Before we wrap up this segment, though, I need to get a few things out of the way. Sex and gender are complicated issues, and they overlap and feed into each other a lot. And worst still, we’ve arrived where we have for a variety of reasons. Some you can almost wrap your head around (the statistical likelihood of a man being larger or stronger making them more historically preferred for combat, for example), some much less so (religiously established patriarchies come to mind). It’s not a subject you can be impartial on. I’ll try to give things a fair shake when I can, but I’m going to declare my biases here and now so you can expect them:
I think gender roles suck. I’m generally considered an effeminate guy for a variety of reasons, including my penchant for suits, how I wear rings, that I don’t trim my nails short, etc… Even intellectuals who should really know better will sometimes joke about me being “a girl,” which really helps show that the notion of gender is so ingrained in us we’re often unaware of it. That’s dangerous. And, it’s increasingly affecting both genders as more and more men want to break away from this backwards notion of being emotionally distant, liking cars and contact sports, and all the other baggage that makes a person “a man.”

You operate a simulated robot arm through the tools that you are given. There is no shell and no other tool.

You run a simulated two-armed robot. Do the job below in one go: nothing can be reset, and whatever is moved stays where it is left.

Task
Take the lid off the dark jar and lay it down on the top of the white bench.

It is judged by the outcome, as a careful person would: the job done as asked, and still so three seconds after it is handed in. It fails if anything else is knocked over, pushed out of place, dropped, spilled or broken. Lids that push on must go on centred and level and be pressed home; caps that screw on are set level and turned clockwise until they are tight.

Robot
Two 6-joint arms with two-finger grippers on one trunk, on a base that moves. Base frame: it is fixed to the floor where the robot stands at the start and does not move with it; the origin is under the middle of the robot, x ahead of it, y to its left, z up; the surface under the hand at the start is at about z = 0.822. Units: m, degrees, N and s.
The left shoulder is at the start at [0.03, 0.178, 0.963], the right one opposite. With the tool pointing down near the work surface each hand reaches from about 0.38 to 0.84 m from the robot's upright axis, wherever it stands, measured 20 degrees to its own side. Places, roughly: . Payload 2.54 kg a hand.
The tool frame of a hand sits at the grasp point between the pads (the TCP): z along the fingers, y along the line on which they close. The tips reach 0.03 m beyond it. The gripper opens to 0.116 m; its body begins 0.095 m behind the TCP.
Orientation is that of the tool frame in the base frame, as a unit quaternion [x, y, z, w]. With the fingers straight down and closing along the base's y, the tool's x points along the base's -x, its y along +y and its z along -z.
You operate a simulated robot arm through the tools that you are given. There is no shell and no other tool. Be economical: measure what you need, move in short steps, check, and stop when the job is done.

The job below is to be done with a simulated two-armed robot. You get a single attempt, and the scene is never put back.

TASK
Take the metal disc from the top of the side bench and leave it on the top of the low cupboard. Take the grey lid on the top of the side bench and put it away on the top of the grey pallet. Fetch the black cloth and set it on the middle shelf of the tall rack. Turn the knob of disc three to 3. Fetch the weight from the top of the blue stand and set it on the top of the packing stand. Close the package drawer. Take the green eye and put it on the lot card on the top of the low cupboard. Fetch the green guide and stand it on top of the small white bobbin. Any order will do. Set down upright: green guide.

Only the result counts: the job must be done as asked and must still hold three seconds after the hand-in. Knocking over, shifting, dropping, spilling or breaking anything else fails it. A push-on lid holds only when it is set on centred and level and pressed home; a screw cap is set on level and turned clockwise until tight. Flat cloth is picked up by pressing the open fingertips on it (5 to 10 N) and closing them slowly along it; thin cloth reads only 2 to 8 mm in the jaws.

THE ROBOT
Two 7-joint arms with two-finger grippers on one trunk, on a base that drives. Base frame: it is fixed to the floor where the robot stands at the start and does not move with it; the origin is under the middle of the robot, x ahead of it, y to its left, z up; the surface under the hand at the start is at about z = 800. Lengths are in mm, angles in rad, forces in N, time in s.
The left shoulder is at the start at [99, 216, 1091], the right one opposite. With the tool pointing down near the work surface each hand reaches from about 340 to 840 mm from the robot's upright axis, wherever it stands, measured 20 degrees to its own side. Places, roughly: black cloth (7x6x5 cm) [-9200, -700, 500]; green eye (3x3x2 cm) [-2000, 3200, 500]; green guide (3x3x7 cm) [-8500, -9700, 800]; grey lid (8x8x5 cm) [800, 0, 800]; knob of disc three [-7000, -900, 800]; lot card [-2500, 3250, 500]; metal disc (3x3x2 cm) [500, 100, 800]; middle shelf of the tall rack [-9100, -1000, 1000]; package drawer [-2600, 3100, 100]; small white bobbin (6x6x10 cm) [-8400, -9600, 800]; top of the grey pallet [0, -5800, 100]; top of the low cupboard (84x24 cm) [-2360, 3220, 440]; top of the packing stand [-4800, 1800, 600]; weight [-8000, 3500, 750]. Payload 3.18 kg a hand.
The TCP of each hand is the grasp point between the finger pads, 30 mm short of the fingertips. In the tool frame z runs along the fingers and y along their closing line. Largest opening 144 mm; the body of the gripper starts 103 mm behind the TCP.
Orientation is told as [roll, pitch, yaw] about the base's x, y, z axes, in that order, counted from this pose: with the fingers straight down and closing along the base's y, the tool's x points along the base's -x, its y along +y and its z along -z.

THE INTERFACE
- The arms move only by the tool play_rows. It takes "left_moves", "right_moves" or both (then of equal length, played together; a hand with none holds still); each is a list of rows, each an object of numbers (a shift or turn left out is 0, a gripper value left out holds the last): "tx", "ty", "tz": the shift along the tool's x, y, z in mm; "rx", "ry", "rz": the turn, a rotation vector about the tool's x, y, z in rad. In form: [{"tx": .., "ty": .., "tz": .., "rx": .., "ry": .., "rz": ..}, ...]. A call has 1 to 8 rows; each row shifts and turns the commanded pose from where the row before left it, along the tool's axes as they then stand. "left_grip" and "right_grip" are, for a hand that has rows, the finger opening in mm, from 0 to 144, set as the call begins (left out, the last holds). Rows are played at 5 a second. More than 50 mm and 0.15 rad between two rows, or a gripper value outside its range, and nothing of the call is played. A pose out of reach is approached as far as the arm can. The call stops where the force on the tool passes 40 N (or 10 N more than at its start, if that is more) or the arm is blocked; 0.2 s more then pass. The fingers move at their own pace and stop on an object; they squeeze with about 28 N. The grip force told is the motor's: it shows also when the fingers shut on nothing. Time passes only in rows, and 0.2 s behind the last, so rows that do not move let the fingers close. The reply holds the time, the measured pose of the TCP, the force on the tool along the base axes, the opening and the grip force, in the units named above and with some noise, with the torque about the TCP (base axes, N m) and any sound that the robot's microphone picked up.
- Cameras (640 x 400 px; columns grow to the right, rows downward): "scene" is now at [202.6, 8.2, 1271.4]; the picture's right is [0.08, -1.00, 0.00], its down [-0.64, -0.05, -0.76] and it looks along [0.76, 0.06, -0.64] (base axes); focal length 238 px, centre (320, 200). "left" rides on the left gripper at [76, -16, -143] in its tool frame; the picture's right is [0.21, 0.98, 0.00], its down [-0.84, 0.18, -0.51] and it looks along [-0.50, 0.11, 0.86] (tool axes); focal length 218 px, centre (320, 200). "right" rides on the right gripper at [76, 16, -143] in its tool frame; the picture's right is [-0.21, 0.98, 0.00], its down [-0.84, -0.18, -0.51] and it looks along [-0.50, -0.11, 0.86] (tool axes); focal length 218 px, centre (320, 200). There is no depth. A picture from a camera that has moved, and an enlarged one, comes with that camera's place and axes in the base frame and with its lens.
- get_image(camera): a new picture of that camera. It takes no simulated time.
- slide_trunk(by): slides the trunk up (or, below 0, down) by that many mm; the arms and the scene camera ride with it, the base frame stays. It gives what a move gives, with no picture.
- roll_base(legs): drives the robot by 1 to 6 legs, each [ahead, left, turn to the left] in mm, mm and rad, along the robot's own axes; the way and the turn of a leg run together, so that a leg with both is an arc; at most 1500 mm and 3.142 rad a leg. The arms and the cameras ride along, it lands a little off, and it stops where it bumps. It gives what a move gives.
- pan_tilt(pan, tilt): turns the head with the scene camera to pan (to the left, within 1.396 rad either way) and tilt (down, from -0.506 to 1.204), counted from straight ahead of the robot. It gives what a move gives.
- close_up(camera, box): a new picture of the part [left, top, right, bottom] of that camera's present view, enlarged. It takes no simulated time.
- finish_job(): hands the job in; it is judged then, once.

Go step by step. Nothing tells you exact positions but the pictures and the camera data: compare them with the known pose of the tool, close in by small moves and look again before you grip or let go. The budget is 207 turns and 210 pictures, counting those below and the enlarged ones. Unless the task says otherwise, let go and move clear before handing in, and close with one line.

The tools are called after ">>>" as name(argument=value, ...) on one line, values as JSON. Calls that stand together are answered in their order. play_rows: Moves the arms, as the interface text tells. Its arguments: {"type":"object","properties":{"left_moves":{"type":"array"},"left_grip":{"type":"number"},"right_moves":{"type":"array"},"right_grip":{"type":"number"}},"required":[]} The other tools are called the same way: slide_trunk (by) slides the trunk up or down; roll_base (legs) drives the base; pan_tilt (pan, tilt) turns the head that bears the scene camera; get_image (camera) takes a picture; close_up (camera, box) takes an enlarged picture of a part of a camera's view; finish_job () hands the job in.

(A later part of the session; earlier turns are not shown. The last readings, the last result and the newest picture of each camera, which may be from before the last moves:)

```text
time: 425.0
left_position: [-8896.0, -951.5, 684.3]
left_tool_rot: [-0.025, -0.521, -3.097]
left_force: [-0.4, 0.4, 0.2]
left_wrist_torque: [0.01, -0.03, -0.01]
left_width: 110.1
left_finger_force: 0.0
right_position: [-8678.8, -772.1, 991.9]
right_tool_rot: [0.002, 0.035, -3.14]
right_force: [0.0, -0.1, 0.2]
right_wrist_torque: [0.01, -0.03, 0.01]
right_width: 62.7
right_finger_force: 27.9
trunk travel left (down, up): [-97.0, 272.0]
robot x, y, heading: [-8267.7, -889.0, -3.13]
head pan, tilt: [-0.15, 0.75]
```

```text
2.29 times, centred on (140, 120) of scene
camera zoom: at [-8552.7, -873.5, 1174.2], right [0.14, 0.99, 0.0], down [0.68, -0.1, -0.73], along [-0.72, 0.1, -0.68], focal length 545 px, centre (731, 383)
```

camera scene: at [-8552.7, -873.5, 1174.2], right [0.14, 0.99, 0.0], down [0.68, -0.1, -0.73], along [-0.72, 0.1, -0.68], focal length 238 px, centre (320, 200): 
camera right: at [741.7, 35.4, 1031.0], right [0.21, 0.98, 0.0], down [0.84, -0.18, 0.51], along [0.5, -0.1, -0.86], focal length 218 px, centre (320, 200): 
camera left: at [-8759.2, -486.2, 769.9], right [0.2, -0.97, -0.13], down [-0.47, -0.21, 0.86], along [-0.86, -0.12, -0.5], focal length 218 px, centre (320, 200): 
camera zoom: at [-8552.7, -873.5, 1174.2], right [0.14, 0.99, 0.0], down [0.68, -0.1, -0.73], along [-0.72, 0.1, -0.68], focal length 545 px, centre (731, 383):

I think the Women’s Flat Track Association has currently proposed the most fair definition of sex and gender I’ve heard yet when they defined what counts as a “woman” for the ladies’ roller derby. The breakdown? If you identify and live as a woman, and have hormone levels a medical provider is willing to say fall within medically acceptable for that identification, you’re a woman. Same if you’re a man. I’m going to go one step further: if you’re intersex or otherwise compelled to not identify with other, preferring to be neuter, go for it. Gender identification is a big ball of complication that just gets in the way of us all just being folk and having to decide what we think of each other based on who we actually are.
Such things are apparently dangerous.
If the only reason you think genders need to be treated differently is because a holy book told you so, I will despise you. If you claim to be Christian and still believe that, I’ll despise you twice for mixing up Old Testament ideaologies with the much more progressive teachings of the New Testament just because they serve your confirmation bias.
Also, be aware I do identify as a feminist. I also identify with and advocate men’s rights. I do this because the goal of both are to make sure that regardless of your genetic junk, everyone gets treated the same. They both have their failings. It’s not hard to find examples of hard feminism where to restore power to women men become victimized (my mom cheers for the protagonist in Carrie Underwood’s “Before He Cheats,” I side with Glenn Sacks’ assessment that if you can flip the genders and become outraged, it’s not feminism.) That said, men’s rights aren’t princes either, and if I see one more poorly argued stance against raped laws because of the possibility the girl might be lying (something which should never be assumed, given the nature of that form of crime and how it affects the victims and their psyche), I’m going to scream. But, in theory, both want to create a truly level playing field, so I believe in both. Women have a worst time with sexism, but I’d both sexes are now truly under attack by genderism, especially as its wielded in commercial material.